À la vérité, deux grandes questions faisaient durer le suspens : l’une consistait à se demander si le professionnel qui ne laisse pas d’autre choix au consommateur que celui d’accepter l’achat d’un ordinateur avec logiciels intégrés ou d’obtenir la révocation de la vente se rend coupable d’une pratique déloyale ; et l’autre se focalisait sur le fait de savoir si le professionnel doit informer le consommateur du prix des logiciels qu’il intègre dans l’offre conjointe.
Ces deux questions étaient au cœur de l’affaire qui a donné lieu à un arrêt de la Cour de cassation du 17 juin 20156 qui a saisi la CJUE de ces questions.

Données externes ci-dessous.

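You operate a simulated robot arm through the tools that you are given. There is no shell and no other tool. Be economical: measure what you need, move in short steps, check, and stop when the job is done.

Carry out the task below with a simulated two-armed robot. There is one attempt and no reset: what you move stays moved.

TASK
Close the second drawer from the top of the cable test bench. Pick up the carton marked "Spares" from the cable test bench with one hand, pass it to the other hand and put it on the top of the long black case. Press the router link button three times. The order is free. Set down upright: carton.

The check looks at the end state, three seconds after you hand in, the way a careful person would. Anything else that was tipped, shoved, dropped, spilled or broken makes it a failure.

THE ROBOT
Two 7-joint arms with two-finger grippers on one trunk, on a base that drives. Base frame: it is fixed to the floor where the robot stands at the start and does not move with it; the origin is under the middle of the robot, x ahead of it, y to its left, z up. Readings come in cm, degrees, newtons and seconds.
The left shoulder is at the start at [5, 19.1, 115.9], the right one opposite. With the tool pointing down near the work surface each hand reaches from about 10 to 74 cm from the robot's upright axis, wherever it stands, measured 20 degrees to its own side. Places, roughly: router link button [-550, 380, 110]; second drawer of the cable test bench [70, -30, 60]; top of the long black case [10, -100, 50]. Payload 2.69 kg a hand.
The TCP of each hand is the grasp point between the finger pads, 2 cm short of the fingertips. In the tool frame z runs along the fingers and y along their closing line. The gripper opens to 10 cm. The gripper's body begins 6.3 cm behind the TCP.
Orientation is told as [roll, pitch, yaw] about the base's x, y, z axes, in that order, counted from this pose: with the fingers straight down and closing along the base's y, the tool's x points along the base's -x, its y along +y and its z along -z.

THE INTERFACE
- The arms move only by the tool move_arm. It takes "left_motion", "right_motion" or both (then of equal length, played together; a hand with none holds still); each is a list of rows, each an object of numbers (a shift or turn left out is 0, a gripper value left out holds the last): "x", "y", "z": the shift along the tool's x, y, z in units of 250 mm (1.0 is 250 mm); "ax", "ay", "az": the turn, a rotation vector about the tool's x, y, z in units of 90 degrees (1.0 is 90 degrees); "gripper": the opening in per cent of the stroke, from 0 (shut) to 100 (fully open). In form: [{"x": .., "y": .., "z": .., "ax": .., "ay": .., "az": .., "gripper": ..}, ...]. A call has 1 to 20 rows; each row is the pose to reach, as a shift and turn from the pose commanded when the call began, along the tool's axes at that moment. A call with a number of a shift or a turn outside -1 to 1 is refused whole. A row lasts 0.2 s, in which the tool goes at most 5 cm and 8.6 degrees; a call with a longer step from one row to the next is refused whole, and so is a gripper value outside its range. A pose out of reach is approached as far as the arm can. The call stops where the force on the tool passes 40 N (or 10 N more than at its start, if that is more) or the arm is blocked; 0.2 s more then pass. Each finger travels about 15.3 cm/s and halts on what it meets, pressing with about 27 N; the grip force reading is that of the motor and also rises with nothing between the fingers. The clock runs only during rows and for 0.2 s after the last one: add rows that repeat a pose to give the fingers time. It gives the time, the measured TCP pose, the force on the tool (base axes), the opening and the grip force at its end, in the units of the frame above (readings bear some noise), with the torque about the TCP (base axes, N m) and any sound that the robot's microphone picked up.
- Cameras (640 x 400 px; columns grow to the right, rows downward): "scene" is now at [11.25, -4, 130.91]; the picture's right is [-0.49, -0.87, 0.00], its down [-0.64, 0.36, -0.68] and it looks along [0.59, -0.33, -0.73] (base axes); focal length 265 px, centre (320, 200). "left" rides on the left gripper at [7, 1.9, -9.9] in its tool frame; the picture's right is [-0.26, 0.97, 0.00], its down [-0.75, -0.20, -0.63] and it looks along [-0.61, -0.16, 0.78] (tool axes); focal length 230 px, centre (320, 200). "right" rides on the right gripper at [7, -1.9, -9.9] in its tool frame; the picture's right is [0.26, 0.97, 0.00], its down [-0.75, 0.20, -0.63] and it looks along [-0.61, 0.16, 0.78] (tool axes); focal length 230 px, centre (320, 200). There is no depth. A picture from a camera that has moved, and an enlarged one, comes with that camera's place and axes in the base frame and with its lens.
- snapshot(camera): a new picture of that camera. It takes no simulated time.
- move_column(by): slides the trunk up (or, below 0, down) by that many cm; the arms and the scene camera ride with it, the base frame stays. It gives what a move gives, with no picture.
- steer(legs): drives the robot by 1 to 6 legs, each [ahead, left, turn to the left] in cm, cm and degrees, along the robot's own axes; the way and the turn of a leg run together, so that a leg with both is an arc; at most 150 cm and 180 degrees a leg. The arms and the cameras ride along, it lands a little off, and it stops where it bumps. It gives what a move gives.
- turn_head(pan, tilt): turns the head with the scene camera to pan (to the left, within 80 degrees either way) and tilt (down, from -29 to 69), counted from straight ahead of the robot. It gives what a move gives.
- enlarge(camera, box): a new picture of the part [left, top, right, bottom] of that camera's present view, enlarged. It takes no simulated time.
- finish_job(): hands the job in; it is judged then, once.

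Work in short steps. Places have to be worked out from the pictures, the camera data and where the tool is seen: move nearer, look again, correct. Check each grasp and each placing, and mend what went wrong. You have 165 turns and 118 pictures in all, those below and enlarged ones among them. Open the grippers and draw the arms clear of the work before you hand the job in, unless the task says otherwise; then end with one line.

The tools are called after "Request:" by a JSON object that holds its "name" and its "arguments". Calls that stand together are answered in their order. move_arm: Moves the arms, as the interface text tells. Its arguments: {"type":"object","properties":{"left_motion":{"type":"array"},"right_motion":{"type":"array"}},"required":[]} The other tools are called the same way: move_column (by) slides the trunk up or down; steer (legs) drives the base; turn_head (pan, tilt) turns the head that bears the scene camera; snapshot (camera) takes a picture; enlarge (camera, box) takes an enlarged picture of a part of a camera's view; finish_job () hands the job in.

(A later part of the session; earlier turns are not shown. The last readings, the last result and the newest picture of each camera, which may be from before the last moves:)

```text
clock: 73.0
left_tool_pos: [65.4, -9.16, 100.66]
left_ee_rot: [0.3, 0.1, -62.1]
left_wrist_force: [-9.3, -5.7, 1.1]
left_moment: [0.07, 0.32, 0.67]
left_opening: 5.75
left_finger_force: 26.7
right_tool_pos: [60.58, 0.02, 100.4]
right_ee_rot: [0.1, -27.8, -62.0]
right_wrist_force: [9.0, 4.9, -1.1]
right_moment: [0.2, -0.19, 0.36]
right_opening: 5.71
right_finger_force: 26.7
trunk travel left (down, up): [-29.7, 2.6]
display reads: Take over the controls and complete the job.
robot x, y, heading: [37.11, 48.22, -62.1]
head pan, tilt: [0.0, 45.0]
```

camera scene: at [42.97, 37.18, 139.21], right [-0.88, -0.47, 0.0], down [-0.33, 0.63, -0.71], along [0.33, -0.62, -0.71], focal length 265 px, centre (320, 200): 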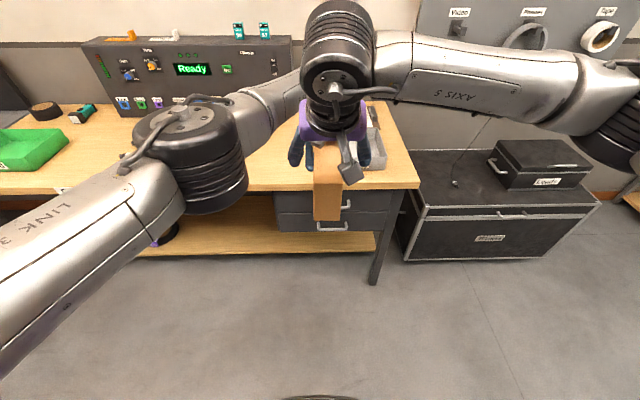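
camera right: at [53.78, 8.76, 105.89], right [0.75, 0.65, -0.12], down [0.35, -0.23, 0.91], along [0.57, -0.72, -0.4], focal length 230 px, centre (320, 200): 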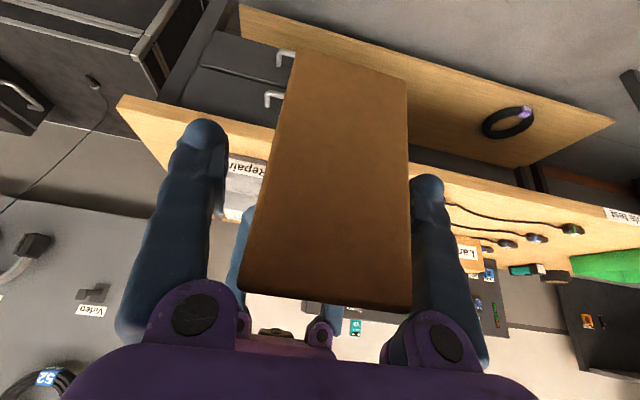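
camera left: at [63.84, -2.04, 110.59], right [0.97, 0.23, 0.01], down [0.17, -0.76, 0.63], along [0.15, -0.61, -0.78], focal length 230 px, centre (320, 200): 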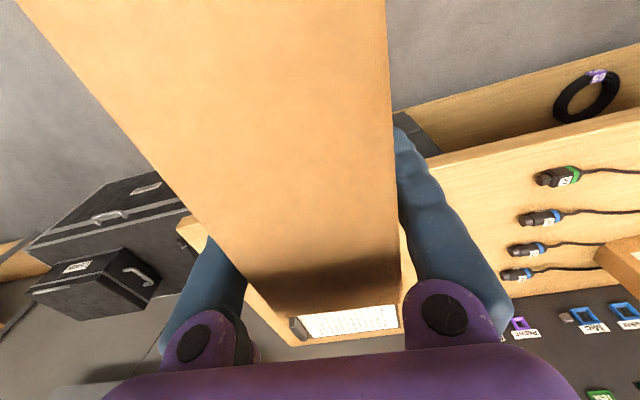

En l’espèce, un particulier avait fait l’acquisition d’un ordinateur équipé de logiciels mais, il avait ensuite sollicité la Société Sony, le constructeur, pour obtenir remboursement du prix correspondant au coût des logiciels. Devant le refus de la société Sony qui concédait juste la possibilité d’annuler la vente, le consommateur s’est prévalu devant les tribunaux de l’existence d’une pratique déloyale.
Dès lors, on pouvait espérer que la réponse de la Cour de justice viendrait clore le débat.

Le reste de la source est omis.